I can’t tell you how much having this new living space improves the general living quality of the cabin. It is a lovely, elevated platform to sit and catch breezes blowing from the North, South or East with a view down onto the dam and up the hill on the other side. Al and I have spent a lot of time there since the weather warmed up, eating most of our meals there – having a drink in the evenings. We have a table out there and a day bed for an afternoon snooze. It is a really comfortable spot. To finish the verandah, we intend to lay timber slabs as flooring (once reinforced) and put up a balustrade for safety.

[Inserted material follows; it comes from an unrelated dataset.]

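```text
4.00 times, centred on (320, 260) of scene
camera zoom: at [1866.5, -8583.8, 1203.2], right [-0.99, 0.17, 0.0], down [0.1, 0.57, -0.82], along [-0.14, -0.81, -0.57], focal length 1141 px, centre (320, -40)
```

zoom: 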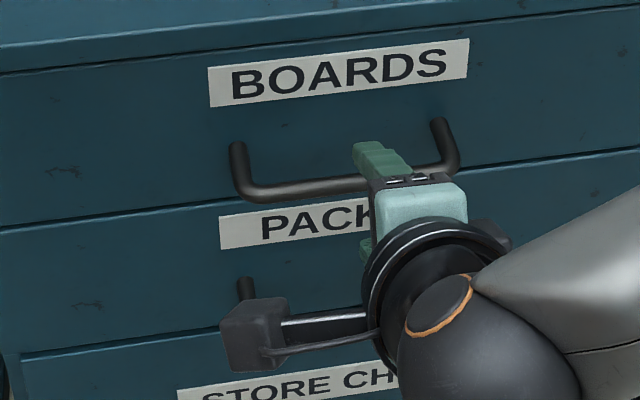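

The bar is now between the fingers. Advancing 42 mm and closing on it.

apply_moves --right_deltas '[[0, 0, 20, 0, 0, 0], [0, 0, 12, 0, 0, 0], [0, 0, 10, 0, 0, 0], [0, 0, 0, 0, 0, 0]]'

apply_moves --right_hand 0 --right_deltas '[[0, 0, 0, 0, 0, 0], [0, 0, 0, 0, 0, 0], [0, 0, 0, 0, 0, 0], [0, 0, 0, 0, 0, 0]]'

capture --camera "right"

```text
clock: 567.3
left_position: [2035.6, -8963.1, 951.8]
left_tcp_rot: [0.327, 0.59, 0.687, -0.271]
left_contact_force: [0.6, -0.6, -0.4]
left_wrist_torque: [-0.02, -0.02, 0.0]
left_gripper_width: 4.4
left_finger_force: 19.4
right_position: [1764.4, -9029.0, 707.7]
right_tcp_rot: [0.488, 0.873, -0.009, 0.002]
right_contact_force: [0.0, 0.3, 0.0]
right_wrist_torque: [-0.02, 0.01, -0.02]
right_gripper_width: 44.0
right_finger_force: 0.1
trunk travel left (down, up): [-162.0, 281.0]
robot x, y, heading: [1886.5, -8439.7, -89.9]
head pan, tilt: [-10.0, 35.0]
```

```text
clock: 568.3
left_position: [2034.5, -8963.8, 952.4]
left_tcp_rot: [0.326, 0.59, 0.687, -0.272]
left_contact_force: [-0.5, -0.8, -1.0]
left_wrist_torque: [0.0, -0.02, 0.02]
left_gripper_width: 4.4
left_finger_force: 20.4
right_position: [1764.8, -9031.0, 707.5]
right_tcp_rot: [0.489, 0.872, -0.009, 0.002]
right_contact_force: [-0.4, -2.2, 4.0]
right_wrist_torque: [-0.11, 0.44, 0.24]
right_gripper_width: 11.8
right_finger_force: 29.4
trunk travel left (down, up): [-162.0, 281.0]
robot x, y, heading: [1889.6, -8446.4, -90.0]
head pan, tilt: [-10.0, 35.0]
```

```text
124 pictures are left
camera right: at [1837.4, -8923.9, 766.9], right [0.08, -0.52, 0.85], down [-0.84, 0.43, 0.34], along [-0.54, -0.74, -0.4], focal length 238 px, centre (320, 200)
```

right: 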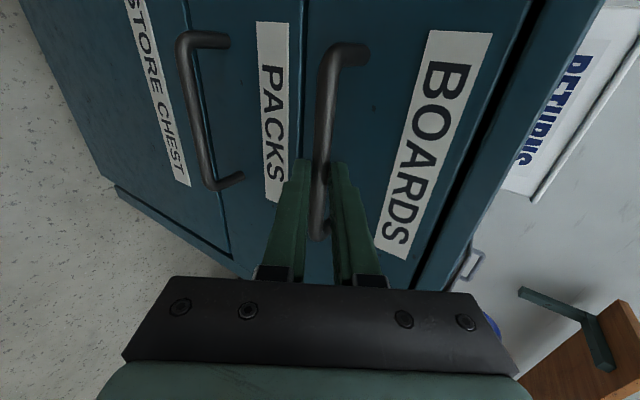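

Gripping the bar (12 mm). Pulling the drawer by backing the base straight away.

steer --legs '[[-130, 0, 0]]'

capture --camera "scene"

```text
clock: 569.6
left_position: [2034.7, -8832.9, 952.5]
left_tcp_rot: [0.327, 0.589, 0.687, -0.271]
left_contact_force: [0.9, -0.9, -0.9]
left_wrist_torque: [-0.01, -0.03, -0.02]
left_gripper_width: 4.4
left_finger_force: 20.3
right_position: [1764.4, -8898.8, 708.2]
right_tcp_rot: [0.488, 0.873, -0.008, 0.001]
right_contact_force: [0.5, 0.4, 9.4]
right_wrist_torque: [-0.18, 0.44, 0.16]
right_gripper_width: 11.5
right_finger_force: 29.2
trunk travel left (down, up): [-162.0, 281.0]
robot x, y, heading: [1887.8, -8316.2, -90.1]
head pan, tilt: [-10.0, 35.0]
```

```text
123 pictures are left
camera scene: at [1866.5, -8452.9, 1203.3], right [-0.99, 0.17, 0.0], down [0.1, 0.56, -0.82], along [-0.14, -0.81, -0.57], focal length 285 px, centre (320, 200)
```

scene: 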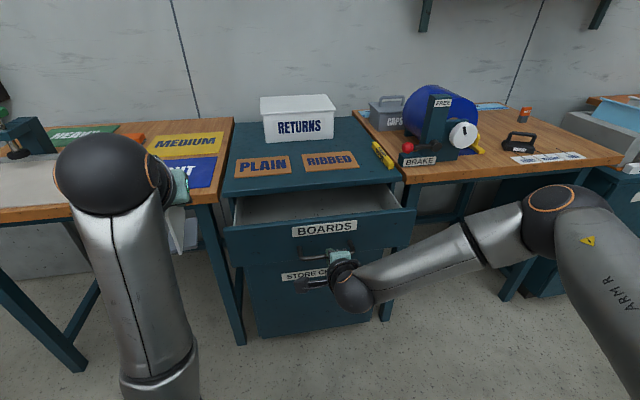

Lastly, we have done a basic fitout to make the Cabin livable. We moved in the bed, a sofa set, tables, a closet, bookcases, mirror, a basin in the bathroom etc. Also brought both our little tanks around (500L and 1000L) and connected them to a gutter at the back of the cabin. It was a simple fitout which just catered to our needs but we still had no real plumbing – including running water or drainage. We did rig up a simple shower system using a camping gas hot water solution which has worked well in the meantime but are still hauling water to drink and wash-up. We also have no electricity but moved in the simple 4-light solar system from the cabin tent.


I am currently cutting several 10cm thick, 70cm wide 2.2m long Blue Gum slabs to build the kitchen. Blog posts on building the kitchen (with fridge/freezer) and the plumbing and electricity solutions will follow this one and that will be the end of the cabin series.

4 thoughts on “Building the Cabin – Part 9 – Stairs, Verandah Roof and Basic Fitout

  1. Hi Matt
    Progress is impressive.
    A suggestion would be to box up a concrete slab (as wide as the stairs and 1 metre out)under the stairs so that in the wet (it might rain again) the base of the stairs does not sink in the mud and put stain at the top connection and also provide a space for a mat (house maintenance made easier).
    Happy to come and help with this.